UPDATE: Joan Rivers 'Resting Comfortably' After Surgery Scare
As BWW reported earlier today, stage and screen star Joan Rivers was rushed to New York City's Mount Sinai hospital after she stopped breathing during a minor throat operation. The 81 year-old comedienne was having surgery on her vocal chords.
E! News wrote earlier today that Rivers had been undergoing a minor endoscopic procedure when "she stopped breathing" after a scope was inserted down her throat. The actress and TV host, suffering from cardiac and respiratory arrest, was rushed away in an ambulance in critical condition.
UPDATE: According to new reports, Joan Rivers is now in stable condition. Her daughter said in a statement late today, Thursday, August 28: "I want to thank everyone for the overwhelming love and support for my mother. She is resting comfortably and is with our family. We ask that you continue to keep her in your thoughts and prayers."
Rivers made the rounds in New York during the 1950s, appearing in a few off-off Broadway plays (including one where she played a lesbian opposite an equally unknown Barbra Streisand), surviving sleazy agents, tawdry clubs, and hostile audiences. A 1965 booking on "The Tonight Show with Johnny Carson" led to her hosting one of the first syndicated talk shows on daytime TV, "That Show with Joan Rivers" in 1968.
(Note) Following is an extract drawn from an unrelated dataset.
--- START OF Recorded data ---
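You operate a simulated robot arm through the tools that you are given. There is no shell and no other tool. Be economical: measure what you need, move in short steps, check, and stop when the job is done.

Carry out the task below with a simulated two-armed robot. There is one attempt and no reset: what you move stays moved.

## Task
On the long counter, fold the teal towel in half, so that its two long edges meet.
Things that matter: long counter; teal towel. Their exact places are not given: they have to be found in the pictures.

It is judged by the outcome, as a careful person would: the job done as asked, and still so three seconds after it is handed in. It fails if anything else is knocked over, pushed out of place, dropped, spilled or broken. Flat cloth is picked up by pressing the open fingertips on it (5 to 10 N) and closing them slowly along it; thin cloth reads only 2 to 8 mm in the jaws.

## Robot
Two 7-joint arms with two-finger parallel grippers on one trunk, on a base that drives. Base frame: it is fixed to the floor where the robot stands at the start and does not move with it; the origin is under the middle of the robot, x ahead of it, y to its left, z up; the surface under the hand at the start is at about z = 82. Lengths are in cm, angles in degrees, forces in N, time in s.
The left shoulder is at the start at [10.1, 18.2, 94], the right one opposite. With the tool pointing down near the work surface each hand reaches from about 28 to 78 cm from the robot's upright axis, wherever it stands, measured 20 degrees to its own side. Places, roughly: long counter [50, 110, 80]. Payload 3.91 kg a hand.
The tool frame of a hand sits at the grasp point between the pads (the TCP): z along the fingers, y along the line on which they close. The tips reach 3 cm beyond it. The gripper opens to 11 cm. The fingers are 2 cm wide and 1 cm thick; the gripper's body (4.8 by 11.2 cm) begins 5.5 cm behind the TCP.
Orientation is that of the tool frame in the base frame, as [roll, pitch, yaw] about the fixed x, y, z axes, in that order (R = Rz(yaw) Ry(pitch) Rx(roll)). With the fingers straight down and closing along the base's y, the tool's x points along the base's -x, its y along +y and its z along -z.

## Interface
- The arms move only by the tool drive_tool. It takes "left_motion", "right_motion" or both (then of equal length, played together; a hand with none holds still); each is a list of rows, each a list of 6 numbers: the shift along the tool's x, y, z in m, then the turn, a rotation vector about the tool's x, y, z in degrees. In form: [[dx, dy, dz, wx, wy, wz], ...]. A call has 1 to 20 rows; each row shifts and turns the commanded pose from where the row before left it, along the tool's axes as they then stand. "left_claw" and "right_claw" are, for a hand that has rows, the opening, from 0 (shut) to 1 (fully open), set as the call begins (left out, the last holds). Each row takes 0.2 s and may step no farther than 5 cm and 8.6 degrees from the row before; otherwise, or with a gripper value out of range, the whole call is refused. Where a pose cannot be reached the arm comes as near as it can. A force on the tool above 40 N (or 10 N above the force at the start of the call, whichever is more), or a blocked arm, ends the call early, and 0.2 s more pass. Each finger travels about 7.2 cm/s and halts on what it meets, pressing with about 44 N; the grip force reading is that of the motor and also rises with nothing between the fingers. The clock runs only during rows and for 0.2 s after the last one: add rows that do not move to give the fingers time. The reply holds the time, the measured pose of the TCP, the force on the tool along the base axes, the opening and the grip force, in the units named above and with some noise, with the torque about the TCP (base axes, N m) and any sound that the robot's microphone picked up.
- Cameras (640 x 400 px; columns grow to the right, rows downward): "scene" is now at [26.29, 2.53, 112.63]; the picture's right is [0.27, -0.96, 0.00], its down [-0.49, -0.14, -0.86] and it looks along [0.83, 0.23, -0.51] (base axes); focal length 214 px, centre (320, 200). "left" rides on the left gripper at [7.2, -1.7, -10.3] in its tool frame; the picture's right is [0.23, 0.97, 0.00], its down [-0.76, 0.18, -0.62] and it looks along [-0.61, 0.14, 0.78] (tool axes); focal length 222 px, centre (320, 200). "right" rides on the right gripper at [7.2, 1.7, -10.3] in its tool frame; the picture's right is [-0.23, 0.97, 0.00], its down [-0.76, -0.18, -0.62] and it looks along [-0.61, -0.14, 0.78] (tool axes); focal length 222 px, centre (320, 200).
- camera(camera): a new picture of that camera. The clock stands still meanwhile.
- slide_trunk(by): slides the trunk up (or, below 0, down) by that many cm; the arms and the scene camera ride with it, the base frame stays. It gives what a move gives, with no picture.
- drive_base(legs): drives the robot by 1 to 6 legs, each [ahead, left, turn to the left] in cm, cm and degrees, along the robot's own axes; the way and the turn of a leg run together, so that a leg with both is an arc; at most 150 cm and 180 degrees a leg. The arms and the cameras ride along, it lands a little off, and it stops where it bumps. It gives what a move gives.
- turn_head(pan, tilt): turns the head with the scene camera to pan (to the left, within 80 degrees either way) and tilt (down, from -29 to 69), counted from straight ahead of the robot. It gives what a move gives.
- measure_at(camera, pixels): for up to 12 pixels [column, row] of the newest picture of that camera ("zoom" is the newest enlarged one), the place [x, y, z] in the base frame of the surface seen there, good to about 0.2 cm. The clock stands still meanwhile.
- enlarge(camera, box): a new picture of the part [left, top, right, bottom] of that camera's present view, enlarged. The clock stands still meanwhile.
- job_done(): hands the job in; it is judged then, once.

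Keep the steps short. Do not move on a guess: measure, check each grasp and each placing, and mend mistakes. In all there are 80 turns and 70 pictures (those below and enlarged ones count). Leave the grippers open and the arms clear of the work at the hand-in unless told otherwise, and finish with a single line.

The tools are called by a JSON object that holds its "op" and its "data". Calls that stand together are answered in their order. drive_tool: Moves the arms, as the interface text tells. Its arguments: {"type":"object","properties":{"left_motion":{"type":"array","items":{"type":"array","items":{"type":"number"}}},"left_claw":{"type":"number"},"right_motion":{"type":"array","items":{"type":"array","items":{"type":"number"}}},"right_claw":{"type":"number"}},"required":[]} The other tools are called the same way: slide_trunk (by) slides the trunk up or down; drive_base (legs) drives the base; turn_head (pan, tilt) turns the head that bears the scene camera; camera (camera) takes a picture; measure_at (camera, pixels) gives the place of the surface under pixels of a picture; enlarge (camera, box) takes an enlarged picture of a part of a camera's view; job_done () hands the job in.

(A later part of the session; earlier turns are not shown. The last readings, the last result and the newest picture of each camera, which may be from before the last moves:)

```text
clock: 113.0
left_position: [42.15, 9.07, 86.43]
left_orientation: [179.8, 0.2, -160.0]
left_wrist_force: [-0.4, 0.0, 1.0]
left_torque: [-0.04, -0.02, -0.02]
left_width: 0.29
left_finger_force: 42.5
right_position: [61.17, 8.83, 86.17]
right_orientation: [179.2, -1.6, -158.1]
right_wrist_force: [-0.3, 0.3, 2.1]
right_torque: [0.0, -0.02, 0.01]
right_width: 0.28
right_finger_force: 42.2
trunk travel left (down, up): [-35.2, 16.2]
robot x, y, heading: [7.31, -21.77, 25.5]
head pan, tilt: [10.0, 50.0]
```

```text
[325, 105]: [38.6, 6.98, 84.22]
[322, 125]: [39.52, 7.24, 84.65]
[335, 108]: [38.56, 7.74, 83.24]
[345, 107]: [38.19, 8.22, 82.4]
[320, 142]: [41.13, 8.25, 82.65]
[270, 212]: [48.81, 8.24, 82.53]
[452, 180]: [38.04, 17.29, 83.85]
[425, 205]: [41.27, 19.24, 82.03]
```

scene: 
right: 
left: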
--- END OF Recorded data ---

In the 1970s Joan wrote the TV-movie The Girl Most Likely To (starring Stockard Channing) and then wrote and directed her first feature film Rabbit Test, casting Billy Crystal in the lead. In 1983 Joan became the permanent guest host on "The Tonight Show." Later, she headlined in Las Vegas, sold out Carnegie Hall, produced a Grammy nominated comedy album, and wrote two best-selling books. In 1989 the Tribune Corporation launched Joan in her own syndicated daytime talk show.